German police have arrested three Syrian nationals suspected of being sent to the country by Islamic State (Isis), prosecutors have revealed.

The three men, aged between 17 and 26, were held at refugee centres in Schleswig Holstein and Lower Saxony, Welt reported. Mobile phones, hard drives and documents were seized in the raids, which involved the GSG9 specialist anti-terror unit.

The men are suspected of having been sent to the country in November 2015, "either to carry out a mission that they had been informed about or to wait for further instructions", prosecutors declared in a statement, reported Reuters.

"Concrete missions or orders have not so far been found in the course of investigations carried out so far."

German Interior Minister Thomas de Maziere said at a press conference the men may have had links with the Isis cell which carried out the Paris attacks in November 2015, in which 130 people were killed.

The three – named only as Mahir al-H, 17, Ibrahim M, 18, and Mohamed A, 26 – are believed to have travelled through Turkey and Greece using false passports, prosecutors said.

They are believed to have volunteered for the alleged mission, and Mahir al-H is thought to have received weapons and explosives training in Isis' Iraqi stronghold, Mosul.

The trio allegedly received fake passports, mobile phones fitted with a pre-installed communications programme, and four figure cash sums in US dollars before embarking for Europe.

De Maziere said that they were trafficked into Europe by the same organisation that smuggled in the men who blew themselves up outside Paris' Stade de France on 13 November.
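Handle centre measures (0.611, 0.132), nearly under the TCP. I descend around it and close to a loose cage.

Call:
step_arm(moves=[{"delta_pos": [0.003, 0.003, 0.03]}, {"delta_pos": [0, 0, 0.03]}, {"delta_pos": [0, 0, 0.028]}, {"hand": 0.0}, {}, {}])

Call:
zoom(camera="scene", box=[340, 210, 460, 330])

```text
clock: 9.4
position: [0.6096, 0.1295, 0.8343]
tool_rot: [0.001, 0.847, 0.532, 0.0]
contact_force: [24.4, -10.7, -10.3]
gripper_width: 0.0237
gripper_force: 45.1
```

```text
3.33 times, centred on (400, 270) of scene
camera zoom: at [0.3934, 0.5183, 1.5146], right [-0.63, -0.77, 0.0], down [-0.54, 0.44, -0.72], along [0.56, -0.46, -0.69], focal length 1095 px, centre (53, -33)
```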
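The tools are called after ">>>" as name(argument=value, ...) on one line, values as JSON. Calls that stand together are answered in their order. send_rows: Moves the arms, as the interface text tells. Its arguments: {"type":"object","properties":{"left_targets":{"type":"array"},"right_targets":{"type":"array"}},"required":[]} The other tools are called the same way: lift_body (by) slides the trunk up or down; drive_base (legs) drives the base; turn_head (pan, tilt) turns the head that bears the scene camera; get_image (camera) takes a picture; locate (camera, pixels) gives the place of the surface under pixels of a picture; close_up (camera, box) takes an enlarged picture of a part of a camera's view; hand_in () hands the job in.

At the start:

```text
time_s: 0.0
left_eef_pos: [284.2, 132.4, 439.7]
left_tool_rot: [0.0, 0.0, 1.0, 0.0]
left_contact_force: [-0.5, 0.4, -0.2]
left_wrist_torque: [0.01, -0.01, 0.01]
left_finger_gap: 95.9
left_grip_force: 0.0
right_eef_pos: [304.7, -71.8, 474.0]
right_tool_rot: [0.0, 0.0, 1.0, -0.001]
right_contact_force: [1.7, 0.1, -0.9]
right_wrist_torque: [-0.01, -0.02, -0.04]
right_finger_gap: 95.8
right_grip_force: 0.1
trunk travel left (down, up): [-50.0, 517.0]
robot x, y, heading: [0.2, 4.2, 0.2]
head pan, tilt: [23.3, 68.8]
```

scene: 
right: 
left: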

Their passports were made in the same workshop as those of the Paris attackers, and the three "could have been a sleeper cell", de Maziere said.

Investigators placed the men under surveillance after receiving a tip-off from Germany's domestic intelligence agency, the BfV, reported German press agency DPA.

In July, a 17-year-old Afghan refugee injured several people in a knife and axe attack on a train in Wurzburg, Bavaria. Days later a 27-year-old Syrian refugee detonated a suicide bomb near a music festival in Ansbach, Bavaria, injuring 12.

In videos released by IS after their deaths, both attackers had pledged allegiance to the group.

In May, German media reported that police had received nearly 400 tip-offs about terrorists posing as refugees, with 40 cases under active investigation.

Following the attacks there has been a decline in support for Chancellor Angela Merkel's government and its policy of welcoming refugees into the country.